++++ Dataset extract
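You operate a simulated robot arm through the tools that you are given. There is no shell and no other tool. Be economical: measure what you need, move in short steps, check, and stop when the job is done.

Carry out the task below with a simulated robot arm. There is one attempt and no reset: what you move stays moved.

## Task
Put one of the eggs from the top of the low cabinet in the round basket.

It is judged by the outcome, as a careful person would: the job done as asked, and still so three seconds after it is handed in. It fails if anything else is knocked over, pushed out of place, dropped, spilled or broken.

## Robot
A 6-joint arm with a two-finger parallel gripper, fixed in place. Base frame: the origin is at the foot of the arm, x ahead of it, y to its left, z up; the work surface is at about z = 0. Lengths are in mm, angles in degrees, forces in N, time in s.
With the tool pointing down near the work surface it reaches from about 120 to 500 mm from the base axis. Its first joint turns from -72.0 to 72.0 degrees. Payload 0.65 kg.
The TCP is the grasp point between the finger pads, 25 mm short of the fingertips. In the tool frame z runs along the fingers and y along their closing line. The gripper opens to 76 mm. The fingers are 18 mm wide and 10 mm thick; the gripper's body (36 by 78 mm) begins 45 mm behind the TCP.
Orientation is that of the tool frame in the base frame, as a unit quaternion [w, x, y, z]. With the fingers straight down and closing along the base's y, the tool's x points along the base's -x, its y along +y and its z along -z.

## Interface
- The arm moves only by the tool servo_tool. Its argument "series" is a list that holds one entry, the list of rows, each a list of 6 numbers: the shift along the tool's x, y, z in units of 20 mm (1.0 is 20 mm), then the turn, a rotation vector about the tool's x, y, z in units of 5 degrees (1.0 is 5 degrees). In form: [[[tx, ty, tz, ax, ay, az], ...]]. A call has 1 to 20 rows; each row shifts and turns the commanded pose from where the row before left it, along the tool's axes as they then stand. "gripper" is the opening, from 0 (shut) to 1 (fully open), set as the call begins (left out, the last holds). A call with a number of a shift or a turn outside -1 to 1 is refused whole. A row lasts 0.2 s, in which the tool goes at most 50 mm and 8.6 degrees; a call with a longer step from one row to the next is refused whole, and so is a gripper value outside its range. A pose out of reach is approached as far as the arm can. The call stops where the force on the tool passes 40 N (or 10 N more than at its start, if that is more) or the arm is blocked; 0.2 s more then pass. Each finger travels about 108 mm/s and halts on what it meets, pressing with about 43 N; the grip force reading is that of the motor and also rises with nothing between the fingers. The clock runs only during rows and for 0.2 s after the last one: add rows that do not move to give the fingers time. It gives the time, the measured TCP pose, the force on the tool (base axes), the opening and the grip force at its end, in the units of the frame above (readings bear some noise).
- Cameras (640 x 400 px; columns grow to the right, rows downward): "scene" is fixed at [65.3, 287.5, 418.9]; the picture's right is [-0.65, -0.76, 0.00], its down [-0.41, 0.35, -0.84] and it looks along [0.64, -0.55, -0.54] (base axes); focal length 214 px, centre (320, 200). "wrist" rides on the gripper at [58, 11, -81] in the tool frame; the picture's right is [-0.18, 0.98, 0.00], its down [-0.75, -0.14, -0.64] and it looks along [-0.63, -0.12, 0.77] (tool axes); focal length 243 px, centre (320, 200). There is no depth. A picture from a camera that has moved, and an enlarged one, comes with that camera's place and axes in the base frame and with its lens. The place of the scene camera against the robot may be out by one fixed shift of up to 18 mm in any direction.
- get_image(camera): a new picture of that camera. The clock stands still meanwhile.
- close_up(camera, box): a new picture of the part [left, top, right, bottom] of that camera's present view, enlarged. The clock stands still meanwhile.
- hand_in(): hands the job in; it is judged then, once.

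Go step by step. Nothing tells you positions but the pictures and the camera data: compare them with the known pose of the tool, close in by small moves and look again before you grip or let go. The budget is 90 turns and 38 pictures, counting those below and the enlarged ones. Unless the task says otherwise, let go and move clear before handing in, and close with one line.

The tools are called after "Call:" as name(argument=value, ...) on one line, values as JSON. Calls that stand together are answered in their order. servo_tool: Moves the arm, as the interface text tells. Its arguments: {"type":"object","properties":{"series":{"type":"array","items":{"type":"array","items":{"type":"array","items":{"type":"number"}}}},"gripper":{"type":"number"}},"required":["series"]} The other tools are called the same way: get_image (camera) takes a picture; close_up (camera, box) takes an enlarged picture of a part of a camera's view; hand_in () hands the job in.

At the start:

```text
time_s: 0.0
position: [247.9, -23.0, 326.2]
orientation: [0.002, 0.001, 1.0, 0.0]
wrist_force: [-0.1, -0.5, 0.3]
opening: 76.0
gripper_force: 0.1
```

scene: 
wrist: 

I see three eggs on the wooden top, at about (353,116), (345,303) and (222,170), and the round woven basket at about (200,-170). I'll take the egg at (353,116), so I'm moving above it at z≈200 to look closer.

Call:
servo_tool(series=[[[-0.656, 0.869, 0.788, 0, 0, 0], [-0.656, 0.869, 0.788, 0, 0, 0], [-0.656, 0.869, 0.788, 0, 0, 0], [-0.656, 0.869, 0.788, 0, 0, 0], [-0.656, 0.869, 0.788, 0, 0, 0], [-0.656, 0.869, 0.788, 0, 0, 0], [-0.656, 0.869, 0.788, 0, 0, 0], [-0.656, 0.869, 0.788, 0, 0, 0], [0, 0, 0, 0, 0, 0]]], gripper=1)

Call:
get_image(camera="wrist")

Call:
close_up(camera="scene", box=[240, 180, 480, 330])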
++++++++
What you have to do -
Extract from the material all lines containing the string "joint".

The answer -
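A 6-joint arm with a two-finger parallel gripper, fixed in place. Base frame: the origin is at the foot of the arm, x ahead of it, y to its left, z up; the work surface is at about z = 0. Lengths are in mm, angles in degrees, forces in N, time in s.
With the tool pointing down near the work surface it reaches from about 120 to 500 mm from the base axis. Its first joint turns from -72.0 to 72.0 degrees. Payload 0.65 kg.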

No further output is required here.